### SOURCE
Wieder
mal der Solaris-Effekt in meinem Leben: Erst denke ich, es sind zwei
Penner, dann bemerke ich die Farbflecken auf ihren Hosen. Zwei Arbeiter
haben Feierabend. Der mit der Zipfelmütze hockt auf dem
Fahrradständer, streckt die Hand aus und lässt sich vom anderen Geld geben.
Danach rappelt er sich auf und geht in den
vietnamesischen Edeka-Laden. Ich überlege, ob ich mein Fahrrad neben
das Fahrrad im Ständer stellen soll oder neben den Ständer.
Der dem anderen das Geld gegeben hat, setzt sich an die Stelle auf
dem Fahrradständer, wo der andere hockte. Es ist noch genug Platz
für mein Fahrrad, aber wenn ich es in den Ständer stelle, ist nicht
mehr genug Platz zum Hinhocken für den mit der Zipfelmütze.
Ich stelle mein Fahrrad in den Ständer, schließe es ab. Der mit der
Zipfelmütze kommt zurück und zeigt seinem Kollegen schon von weitem
die zwei Flaschen Warsteiner, die er gekauft hat. Als er mein
Fahrrad sieht im Ständer, wird seine eben noch strahlende Miene
leidend. Ich beruhige ihn: Ich brauche nicht lange. Mein Fahrrad ist
gleich wieder weg. – Da ich nur zwei Sachen kaufe und an der Kasse
gleich dran komme, bin ich wie versprochen schnell wieder zurück. Die beiden Männer genießen ihr Bier. Der mit der
Zipfelmütze im Stehen, der andere auf dem Fahrradständer sitzend.
Noch zwölf Jahre bis zur Rente, sagt der Sitzende zu mir gewandt, während ich mein Fahrrad aufschließe, und dann
deutet er auf seinen Kollegen und sagt: Er hat nur noch fünf. –
Worauf der mit der Zipfelmütze sagt: Aber ich mache nur noch zwei.
######
- _DIRECTIONS_:
1. What does the source say from "Ich stelle mein" through "dem Fahrradständer sitzend."? Give the exact wording.
2. Could you carry on with the source from where it ends?
### PROVIDED RECORDS
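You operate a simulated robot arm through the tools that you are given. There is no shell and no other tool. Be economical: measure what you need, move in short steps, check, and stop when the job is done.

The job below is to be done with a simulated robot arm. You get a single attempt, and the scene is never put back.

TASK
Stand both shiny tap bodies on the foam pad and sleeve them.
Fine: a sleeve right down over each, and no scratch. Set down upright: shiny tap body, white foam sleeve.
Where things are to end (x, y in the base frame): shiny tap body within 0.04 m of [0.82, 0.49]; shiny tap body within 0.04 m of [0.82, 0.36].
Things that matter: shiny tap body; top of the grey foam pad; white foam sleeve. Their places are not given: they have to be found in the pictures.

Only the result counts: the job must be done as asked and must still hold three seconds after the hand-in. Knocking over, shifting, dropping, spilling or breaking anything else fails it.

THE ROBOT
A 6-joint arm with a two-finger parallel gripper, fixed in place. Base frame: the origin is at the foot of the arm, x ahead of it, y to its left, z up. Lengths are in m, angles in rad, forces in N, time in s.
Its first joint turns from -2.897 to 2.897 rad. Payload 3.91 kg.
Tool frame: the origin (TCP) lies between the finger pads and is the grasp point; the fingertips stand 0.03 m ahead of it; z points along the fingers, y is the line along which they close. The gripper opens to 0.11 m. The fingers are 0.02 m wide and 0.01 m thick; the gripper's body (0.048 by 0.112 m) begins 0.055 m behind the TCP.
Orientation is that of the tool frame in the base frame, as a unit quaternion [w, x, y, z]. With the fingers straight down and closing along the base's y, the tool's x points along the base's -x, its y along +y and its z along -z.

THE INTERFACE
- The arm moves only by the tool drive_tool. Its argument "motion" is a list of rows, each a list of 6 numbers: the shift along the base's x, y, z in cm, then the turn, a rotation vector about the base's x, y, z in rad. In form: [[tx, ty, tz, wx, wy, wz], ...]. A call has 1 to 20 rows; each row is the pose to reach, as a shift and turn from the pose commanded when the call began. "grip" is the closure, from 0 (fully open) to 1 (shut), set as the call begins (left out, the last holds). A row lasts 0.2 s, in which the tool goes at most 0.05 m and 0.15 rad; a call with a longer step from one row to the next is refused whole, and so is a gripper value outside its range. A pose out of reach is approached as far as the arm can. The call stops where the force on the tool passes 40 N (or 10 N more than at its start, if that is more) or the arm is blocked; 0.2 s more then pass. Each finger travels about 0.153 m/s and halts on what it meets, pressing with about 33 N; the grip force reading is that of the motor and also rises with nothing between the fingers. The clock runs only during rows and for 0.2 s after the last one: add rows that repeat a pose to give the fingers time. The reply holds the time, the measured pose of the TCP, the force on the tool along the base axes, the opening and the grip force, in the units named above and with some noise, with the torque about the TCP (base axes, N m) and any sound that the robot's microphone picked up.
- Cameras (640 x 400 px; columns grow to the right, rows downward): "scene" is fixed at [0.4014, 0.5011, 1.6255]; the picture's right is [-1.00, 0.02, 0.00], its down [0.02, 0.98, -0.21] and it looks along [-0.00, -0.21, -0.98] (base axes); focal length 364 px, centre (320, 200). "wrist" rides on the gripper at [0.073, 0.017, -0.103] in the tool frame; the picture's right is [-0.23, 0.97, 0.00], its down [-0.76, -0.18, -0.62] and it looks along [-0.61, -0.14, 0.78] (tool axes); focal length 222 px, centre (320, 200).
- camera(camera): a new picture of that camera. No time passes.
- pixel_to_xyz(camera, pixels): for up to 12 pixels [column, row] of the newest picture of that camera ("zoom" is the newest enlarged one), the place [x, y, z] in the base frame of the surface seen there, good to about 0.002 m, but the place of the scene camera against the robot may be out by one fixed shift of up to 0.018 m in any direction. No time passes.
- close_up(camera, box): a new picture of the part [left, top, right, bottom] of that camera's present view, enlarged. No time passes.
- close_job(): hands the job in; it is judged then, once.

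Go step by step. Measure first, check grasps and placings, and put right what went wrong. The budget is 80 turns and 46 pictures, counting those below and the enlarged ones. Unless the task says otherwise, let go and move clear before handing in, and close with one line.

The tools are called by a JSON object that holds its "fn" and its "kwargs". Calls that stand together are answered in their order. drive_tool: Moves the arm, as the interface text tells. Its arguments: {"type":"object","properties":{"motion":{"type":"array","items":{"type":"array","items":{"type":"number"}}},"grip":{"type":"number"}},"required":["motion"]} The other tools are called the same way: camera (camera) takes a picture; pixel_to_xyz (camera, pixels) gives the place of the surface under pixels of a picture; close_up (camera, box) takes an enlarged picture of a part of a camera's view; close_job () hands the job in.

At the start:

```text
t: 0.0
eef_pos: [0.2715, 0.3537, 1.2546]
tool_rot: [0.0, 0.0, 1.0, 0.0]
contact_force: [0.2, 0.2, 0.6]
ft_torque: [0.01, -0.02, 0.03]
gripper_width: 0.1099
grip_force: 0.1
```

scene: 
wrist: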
######
### PROVIDED RECORDS
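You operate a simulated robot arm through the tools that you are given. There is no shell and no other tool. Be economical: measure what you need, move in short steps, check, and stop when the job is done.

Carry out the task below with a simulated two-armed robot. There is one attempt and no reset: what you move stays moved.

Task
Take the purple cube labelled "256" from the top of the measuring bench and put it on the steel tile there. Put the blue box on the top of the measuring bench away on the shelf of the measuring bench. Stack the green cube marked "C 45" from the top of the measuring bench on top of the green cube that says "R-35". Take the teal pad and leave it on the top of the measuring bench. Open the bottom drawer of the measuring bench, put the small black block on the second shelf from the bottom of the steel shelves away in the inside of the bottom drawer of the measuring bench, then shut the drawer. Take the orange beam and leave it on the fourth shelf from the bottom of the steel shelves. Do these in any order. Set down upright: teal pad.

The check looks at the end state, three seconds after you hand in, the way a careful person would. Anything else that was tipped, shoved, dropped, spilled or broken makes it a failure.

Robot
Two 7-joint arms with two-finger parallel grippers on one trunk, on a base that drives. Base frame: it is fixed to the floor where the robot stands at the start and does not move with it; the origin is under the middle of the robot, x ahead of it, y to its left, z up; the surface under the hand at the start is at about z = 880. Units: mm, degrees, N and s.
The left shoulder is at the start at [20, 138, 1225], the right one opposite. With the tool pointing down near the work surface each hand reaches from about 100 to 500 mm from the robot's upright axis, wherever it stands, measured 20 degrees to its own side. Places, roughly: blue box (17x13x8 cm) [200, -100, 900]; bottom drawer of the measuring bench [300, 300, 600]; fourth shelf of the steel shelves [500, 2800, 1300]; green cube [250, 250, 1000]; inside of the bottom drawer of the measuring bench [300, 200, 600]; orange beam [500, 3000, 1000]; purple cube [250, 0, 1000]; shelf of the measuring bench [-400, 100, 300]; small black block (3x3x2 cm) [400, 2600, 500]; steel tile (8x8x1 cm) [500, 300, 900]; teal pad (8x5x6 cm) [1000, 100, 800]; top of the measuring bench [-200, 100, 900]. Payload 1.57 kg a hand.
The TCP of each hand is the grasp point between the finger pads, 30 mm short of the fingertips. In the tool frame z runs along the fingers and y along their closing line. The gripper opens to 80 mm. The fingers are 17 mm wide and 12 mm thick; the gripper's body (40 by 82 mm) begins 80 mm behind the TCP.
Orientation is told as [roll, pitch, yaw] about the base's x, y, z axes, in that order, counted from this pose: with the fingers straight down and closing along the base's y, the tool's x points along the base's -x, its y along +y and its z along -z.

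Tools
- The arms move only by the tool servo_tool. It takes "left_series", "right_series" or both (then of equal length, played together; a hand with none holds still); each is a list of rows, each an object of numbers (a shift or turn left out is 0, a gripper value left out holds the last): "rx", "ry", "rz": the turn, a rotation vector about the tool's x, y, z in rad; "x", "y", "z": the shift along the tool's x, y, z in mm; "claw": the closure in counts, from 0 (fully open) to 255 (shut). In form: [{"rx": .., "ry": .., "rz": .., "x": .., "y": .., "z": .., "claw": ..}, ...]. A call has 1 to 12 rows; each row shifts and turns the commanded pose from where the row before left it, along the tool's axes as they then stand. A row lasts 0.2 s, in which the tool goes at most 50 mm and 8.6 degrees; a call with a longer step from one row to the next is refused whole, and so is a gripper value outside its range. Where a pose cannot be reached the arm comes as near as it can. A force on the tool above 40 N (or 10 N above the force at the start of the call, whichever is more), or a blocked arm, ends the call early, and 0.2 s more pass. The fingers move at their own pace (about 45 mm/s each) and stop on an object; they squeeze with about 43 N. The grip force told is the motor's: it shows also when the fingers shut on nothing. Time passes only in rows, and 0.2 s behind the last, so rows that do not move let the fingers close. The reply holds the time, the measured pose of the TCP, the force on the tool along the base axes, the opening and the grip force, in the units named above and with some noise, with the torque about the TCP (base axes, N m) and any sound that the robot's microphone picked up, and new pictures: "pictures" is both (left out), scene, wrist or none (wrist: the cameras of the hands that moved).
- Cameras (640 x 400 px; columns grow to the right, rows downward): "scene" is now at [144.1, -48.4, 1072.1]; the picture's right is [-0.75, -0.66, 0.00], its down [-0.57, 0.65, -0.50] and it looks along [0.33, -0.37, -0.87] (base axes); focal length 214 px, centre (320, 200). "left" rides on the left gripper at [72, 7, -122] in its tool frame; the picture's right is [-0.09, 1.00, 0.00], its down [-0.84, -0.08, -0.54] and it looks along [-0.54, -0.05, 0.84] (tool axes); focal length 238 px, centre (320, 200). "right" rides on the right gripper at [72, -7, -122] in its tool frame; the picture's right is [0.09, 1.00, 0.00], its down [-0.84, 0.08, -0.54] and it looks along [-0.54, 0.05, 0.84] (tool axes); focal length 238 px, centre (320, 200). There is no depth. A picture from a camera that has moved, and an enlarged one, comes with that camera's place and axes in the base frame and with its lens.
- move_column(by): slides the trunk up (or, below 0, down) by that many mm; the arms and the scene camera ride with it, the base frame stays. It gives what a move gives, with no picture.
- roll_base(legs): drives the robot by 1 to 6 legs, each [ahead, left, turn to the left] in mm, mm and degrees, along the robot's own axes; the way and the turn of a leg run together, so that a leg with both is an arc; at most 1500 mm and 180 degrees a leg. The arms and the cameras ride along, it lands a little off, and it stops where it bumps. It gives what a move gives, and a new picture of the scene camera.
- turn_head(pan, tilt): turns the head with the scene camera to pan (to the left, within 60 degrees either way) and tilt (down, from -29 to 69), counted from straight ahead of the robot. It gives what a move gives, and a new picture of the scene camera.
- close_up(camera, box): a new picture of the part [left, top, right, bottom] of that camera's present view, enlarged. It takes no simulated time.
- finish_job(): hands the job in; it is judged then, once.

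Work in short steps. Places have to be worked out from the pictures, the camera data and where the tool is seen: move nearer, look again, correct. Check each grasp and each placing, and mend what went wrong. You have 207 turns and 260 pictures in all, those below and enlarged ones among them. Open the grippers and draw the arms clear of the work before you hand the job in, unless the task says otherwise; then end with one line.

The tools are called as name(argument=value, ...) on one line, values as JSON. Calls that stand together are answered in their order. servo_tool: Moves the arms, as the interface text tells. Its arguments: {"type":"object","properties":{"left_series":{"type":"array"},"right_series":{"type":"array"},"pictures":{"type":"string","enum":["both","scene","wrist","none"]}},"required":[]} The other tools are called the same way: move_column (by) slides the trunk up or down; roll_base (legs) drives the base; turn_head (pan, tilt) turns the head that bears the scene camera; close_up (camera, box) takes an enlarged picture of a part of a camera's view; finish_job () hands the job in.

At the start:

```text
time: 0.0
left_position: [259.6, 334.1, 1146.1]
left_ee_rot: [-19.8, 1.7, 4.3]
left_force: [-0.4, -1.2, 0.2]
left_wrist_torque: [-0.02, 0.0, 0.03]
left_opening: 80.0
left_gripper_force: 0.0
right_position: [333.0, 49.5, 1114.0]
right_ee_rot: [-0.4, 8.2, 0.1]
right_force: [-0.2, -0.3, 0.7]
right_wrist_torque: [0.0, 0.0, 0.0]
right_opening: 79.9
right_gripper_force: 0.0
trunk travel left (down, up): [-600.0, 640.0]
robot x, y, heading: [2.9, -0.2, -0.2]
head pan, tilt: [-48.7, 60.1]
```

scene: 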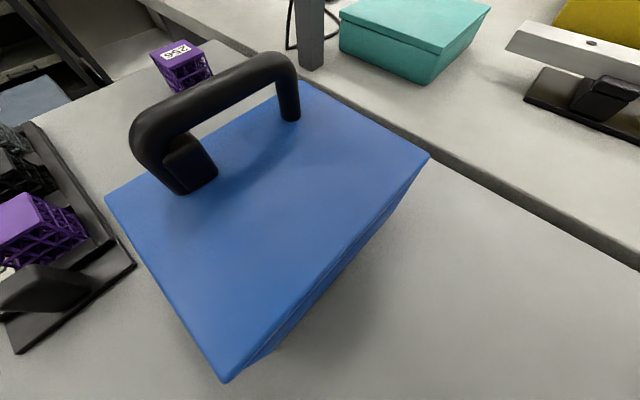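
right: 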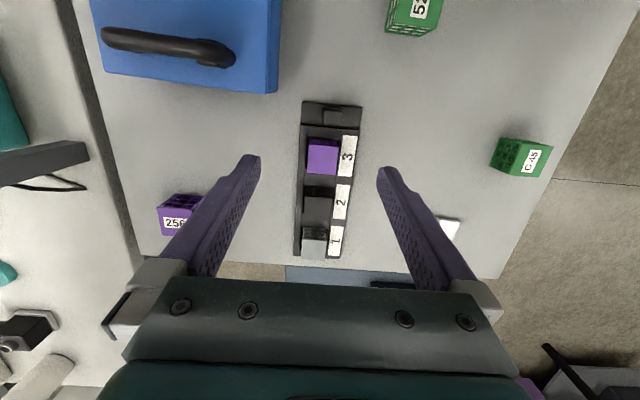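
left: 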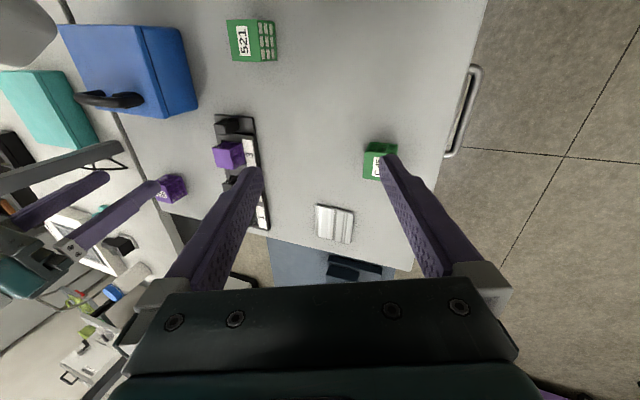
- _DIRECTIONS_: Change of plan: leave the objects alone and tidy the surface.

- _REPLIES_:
######
- _REPLIES_:
1.
Ich stelle mein Fahrrad in den Ständer, schließe es ab. Der mit der
Zipfelmütze kommt zurück und zeigt seinem Kollegen schon von weitem
die zwei Flaschen Warsteiner, die er gekauft hat. Als er mein
Fahrrad sieht im Ständer, wird seine eben noch strahlende Miene
leidend. Ich beruhige ihn: Ich brauche nicht lange. Mein Fahrrad ist
gleich wieder weg. – Da ich nur zwei Sachen kaufe und an der Kasse
gleich dran komme, bin ich wie versprochen schnell wieder zurück. Die beiden Männer genießen ihr Bier. Der mit der
Zipfelmütze im Stehen, der andere auf dem Fahrradständer sitzend.

2.
Mehr brauche ich nicht. – Die beiden Männer haben den gleichen
Akzent. Östlicher Mittelmeerraum, vielleicht Triest. Ich wünsche
ihnen Alles Gute und fahre los. Das Hinterrad fühlt sich komisch an.
Das Hinterrad fühlt sich sehr komisch an. Ich halte an und sehe: der Reifen ist platt. Ich schiebe das Fahrrad zurück
zu den beiden Männern. Der mit der Zipfelmütze macht eine Bemerkung
zum anderen mit Blick zu mir. Ein kleiner Junge steht vor dem Eingang
des Supermarkts und ist gespannt, was ich jetzt mache. Er hat
bestimmt gesehen, wie sie mir die Luft aus dem Reifen gelassen haben.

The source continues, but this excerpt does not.